Hm. Powerpoint, I actually have a lot of contact with people in advertising, in NYC and elsewhere, and I've never come in contact with anyone who would use something like the phrase "high powered Madison Ave. advertising executive" to describe themselves.

That's the kind of phrase that someone outside advertising might use to describe themselves to try to make themselves sound like they're someone important in advertising.

I'm also suspicious of the authenticity of messages that begin by explaining that they're forwarding on a message that was forwarded on to them by someone who got it from an anonymous person with special connections. That sort of message usually is trying to convince me to provide my bank account information so that they can wire me 5 zillion dollars that the royal family of Nigeria wants to hide.

That said, I'll allow this comment here, because ideas need to be evaluated on their own merits, not according to their sources.

There's some power I saw here, but the idea of just coming up with a catchphrase out of thin air like "I am the jobs President!" is the most inane thing I've ever heard.

A candidate needs something much more deep than just a defining catchphrase. A candidate needs a brand identity that pervades everything the candidate does, understanding that the position of the brand comes with inherent strengths, but liabilities as well.

Remember that every message has an agenda - don't accept things like this at face value.

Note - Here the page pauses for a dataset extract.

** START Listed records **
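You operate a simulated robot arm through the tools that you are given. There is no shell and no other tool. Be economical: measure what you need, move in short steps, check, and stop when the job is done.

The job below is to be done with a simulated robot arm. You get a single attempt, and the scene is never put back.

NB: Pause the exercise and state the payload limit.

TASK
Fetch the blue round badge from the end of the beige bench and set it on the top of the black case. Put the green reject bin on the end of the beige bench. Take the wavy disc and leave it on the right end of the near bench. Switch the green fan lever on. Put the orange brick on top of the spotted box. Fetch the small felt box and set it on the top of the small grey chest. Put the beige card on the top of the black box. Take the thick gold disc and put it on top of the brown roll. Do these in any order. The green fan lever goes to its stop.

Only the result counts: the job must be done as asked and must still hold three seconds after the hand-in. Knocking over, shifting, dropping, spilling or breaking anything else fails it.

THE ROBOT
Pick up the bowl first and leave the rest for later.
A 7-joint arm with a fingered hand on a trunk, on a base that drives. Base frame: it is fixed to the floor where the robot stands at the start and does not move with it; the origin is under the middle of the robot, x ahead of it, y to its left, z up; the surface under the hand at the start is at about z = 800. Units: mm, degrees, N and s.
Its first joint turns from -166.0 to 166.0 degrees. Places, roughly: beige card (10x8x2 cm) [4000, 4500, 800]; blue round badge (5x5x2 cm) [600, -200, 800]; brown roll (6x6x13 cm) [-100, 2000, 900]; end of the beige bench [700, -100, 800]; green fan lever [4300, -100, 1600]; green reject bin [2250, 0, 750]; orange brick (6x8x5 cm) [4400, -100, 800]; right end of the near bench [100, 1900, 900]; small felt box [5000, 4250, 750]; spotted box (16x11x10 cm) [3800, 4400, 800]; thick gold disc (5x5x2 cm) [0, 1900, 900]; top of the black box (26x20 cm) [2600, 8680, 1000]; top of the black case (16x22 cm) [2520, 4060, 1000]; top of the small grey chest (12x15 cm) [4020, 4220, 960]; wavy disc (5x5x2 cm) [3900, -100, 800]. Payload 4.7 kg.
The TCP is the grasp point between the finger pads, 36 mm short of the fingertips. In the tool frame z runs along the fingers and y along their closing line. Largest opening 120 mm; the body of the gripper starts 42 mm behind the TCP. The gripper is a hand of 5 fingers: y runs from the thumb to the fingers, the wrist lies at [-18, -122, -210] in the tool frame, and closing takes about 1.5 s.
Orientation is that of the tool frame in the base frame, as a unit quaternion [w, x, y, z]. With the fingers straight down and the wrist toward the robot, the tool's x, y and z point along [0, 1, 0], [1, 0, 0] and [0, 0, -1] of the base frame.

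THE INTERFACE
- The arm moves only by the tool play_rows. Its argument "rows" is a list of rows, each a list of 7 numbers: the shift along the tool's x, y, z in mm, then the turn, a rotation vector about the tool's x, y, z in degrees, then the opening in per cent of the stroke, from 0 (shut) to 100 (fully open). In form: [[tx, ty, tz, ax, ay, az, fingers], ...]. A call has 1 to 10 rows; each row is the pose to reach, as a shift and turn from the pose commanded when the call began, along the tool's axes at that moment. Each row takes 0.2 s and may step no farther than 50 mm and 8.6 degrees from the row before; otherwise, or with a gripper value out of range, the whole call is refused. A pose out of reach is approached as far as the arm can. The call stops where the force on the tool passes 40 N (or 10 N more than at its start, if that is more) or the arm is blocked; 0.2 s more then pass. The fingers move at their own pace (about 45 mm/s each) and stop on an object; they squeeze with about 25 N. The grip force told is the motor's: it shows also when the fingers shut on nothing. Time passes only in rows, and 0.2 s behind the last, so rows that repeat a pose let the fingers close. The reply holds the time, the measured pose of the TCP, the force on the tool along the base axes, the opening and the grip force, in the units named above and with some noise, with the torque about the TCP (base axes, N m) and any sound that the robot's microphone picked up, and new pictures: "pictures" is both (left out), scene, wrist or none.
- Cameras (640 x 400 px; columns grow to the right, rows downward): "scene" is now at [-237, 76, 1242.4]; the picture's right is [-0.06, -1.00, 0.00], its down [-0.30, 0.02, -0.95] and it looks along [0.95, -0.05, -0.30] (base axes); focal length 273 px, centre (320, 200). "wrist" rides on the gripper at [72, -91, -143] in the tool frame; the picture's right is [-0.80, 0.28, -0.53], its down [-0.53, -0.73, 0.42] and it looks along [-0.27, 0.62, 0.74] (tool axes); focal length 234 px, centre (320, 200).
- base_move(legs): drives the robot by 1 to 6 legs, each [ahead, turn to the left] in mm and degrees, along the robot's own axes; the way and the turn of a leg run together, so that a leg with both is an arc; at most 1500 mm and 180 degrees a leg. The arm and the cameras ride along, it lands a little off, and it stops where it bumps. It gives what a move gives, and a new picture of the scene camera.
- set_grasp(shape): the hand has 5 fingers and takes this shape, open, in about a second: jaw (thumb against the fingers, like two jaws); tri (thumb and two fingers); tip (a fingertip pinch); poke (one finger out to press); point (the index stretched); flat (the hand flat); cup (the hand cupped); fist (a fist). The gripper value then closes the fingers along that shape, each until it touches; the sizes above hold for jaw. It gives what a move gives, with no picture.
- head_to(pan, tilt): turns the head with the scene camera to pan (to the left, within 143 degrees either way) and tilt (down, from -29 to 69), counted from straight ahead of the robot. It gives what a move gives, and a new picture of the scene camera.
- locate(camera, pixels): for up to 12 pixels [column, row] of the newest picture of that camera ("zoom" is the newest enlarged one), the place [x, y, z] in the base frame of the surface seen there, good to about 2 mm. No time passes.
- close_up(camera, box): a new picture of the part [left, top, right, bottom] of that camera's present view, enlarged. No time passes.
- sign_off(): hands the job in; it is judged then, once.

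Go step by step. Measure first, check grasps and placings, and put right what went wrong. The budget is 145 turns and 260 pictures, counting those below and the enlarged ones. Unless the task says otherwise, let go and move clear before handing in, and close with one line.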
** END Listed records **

I do agree that Michael Arcuri's campaign has been exceptionally amateurish in presenting his public image. Their work with the press leaves a huge amount to be desired, and worst of all, they seem to really believe the egotistical garbage about how special Mike is - the line about how we'd all vote for Michael Arcuri if we just knew him is particularly embarrassing.

Let me put in a Rule 13, because the writer's bias seems a bit too strong to me toward centralized decision making: Pay attention to perceptions of your campaign from outside your campaign.